Whether or not there was any moment when an Avro Tudor-based jet bomber was on anyone's mind, we now have some clarity about why "500mph at 50,000ft" is so important, even after the appearance of the jet fighter, and why the aerodynamics (and engining) of the V-bombers were so daring. It becomes all the more important to note, then, that they were also successful, and that even the much larger American economy had trouble delivering successful bombers. To all appearances, then, seizing the technological high ground worked. The V-bomber programme, taken as a whole, merits comparison with the American strategic bomber programmes to a much greater extent than I had realised. It is even more astonishing to see that it is the Americans, and not the British, who are being baffled by a shortage of money. $15.9 billion is obviously a great deal more than the £815 million to which Cripps is trying to hold the defence estimates at the onset of the devaluation crisis in the summer, but it is also not that far off the framework envisaged by the original planners of the British strategic deterrence, who thought that Britain should drop a third of the bombs because that was its fair share.

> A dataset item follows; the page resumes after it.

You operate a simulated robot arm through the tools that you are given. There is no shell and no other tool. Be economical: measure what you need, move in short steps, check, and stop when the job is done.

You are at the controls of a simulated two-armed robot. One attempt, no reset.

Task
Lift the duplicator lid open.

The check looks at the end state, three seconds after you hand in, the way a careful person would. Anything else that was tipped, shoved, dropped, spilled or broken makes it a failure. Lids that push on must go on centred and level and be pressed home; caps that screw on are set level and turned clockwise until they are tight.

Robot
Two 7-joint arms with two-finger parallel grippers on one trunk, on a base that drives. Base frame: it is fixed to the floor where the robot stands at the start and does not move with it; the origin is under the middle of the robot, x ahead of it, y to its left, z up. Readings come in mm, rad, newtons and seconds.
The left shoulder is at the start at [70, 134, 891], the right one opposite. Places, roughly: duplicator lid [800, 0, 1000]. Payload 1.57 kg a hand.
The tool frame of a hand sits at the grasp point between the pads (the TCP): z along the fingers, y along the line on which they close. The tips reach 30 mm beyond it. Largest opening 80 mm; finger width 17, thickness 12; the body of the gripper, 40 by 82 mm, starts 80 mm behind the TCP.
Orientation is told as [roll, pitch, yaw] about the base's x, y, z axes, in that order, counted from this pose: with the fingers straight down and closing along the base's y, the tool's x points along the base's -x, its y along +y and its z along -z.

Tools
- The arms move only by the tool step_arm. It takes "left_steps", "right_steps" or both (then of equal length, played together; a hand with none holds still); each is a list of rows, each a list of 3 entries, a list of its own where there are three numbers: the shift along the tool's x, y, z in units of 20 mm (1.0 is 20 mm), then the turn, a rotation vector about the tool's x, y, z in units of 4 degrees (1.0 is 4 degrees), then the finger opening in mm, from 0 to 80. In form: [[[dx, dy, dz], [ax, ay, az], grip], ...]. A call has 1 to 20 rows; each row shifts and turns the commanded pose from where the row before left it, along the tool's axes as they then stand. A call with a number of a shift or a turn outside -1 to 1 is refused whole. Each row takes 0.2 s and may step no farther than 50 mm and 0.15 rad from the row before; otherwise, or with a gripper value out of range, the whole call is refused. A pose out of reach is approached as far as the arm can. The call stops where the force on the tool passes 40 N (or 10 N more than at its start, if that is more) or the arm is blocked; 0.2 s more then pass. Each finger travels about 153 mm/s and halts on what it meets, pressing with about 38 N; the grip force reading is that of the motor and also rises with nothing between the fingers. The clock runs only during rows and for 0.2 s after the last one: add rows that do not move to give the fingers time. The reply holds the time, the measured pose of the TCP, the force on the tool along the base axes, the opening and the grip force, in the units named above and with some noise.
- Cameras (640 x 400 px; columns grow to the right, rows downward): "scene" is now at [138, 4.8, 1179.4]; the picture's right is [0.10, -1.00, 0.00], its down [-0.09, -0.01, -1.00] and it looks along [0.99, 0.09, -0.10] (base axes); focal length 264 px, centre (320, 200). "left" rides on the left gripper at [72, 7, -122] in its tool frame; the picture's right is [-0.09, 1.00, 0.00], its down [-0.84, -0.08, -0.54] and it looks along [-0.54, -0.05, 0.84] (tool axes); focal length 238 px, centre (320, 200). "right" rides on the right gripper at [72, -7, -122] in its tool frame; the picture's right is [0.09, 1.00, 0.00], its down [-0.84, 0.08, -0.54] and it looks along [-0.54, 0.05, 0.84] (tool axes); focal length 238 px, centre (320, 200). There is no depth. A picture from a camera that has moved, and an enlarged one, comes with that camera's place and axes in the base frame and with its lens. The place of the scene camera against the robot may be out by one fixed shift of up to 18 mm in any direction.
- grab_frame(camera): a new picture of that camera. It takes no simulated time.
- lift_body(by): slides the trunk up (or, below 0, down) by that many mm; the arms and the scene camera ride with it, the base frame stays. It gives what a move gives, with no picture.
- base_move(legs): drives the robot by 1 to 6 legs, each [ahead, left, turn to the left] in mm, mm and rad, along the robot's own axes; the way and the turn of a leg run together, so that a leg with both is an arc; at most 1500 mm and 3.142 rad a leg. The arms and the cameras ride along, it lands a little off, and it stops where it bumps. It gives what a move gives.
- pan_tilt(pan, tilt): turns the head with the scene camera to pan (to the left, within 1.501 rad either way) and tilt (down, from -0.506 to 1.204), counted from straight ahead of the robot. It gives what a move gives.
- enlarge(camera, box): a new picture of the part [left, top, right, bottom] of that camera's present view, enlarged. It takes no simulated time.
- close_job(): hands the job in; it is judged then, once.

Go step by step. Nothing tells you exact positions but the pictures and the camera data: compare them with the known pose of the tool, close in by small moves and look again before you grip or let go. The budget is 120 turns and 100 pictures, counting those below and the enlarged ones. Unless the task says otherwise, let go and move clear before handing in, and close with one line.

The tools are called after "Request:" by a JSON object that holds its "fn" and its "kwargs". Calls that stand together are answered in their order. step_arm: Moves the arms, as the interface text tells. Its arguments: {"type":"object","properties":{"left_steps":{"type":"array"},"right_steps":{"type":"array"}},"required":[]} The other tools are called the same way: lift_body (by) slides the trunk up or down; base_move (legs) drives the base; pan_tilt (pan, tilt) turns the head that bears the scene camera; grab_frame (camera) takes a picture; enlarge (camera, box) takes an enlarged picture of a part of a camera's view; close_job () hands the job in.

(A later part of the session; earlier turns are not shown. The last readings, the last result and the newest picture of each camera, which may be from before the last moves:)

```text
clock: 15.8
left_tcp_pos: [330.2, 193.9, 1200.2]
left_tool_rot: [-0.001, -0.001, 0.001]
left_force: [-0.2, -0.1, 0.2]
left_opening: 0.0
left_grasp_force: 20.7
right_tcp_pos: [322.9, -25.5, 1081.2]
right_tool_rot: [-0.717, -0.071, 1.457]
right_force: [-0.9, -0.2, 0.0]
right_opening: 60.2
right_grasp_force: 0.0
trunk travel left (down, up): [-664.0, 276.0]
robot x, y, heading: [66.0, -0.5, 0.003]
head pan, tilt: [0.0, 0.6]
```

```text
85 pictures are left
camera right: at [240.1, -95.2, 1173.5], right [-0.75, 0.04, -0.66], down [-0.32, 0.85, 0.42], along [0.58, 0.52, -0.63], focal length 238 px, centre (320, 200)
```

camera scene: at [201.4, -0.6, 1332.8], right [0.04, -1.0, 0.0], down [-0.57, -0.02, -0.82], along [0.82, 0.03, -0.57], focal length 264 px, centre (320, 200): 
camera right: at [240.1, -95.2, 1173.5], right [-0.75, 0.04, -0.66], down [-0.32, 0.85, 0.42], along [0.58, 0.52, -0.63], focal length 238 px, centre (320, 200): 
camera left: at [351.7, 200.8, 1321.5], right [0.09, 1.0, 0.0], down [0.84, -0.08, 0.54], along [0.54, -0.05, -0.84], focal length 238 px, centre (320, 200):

The question, then, is how "one third" slips to a fifth, or a sixth, or whatever it is by this point. Because, on the face of it, seizing the technological high ground is not what works. And if it is all due to the dollar drain, Corn Law Repeal starts looking like a really, really bad move.
*I think I may have succeeded in using the Routledge store once, but I remember it as a highly discouraging process. Sorry about my surrender to global monopoly capitalism, but this online stuff is too complicated for me.